The answer by Danica does a good job explaining the empirical distribution. This answer just highlights more the connection between when expectations are sums, and when they are integrals, addressing "explaining how[or when] a summation can be expressed as an expectation [rather vice versa]."
Expectations of random variables/vectors are just weighted averages. If your random variable/vector, say $\mathbf{X}$, is discrete with probability mass function $p(\mathbf{x})$, then the average value of $h(\mathbf{X})$ is
$$
E[h(\mathbf{X})] = \sum_\mathbf{x} h(\mathbf{x}) p(\mathbf{x}) \tag{1}.
$$
If on the other hand $\mathbf{X}$ is continuous, then
$$
E[h(\mathbf{X})] = \int h(\mathbf{x}) f(\mathbf{x}) d\mathbf{x},
$$
where $f(\mathbf{x})$ is the probability density function.
In your case $\mathbf{x}$ is one particular value/row/observation chosen from your discrete dataset. This dataset, now that it is sitting in memory, is no longer random. Like Danica explains, you can think about resampling one point/value/row/observation from your pre-existing dataset sitting in memory.
Your transformation is $h(\mathbf{x}) = \log p_{\text{model}}(\mathbf{x};\theta)$. And your true probability mass function/weights is $\hat{p}_{\text{data}}(\mathbf{x}) = \frac{1}{m}$ (each row of your data has an equal weight). Plug these into (1) to get:
$$
E[\log p_{\text{model}}(\mathbf{X};\theta)] = \sum_{\mathbf{x}} \frac{1}{m} \log p_{\text{model}}(\mathbf{x};\theta) .
$$
This also explains why sometimes people refer to maximum likelihood estimators as minimum cross entropy estimators.

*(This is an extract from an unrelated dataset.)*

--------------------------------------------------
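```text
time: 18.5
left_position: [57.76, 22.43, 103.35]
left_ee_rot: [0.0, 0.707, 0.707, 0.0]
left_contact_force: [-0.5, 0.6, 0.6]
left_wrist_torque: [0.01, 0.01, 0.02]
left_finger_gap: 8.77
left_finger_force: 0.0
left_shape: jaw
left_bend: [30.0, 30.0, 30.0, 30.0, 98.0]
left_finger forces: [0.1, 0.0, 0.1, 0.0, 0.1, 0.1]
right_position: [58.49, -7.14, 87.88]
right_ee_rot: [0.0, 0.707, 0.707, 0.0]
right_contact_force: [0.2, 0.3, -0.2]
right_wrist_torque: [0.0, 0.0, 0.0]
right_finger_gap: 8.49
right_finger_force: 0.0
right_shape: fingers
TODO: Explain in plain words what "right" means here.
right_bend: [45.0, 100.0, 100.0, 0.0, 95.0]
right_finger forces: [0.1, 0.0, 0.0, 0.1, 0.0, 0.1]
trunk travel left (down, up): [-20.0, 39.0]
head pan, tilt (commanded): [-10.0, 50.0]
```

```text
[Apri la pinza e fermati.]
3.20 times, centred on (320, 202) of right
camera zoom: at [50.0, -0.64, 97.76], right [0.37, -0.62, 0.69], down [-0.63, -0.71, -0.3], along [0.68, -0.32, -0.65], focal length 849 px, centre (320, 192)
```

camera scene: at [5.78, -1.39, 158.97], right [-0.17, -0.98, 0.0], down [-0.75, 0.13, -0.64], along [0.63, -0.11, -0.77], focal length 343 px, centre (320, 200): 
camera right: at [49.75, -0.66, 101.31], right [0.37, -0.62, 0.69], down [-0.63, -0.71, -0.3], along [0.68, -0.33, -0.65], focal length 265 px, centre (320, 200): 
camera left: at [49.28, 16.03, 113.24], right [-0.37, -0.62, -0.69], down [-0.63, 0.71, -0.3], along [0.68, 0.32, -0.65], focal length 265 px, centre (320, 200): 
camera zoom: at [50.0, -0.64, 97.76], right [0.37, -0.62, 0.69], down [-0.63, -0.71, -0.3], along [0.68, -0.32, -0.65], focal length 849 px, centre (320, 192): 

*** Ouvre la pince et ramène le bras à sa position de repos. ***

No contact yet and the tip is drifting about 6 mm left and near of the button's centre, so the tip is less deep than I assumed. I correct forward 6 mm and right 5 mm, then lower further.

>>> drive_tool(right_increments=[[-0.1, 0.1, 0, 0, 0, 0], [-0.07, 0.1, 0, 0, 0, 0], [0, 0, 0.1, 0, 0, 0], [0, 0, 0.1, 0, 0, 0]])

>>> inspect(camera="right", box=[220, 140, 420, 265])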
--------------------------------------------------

This is different than the situation of classical statistics where they talk about data as being random, instead of the resampled values as being random. In the classical framework, once the data arrives, plugging your non-random datapoints into you pdf/pmf gives you a "likelihood." This new word is used to stress that this function is to be thought of as a function in the parameters. Classical statistics talks about maximizing the likelihood, which is computationally equivalent, but they draw the distinction about what is random and what is non-random differently.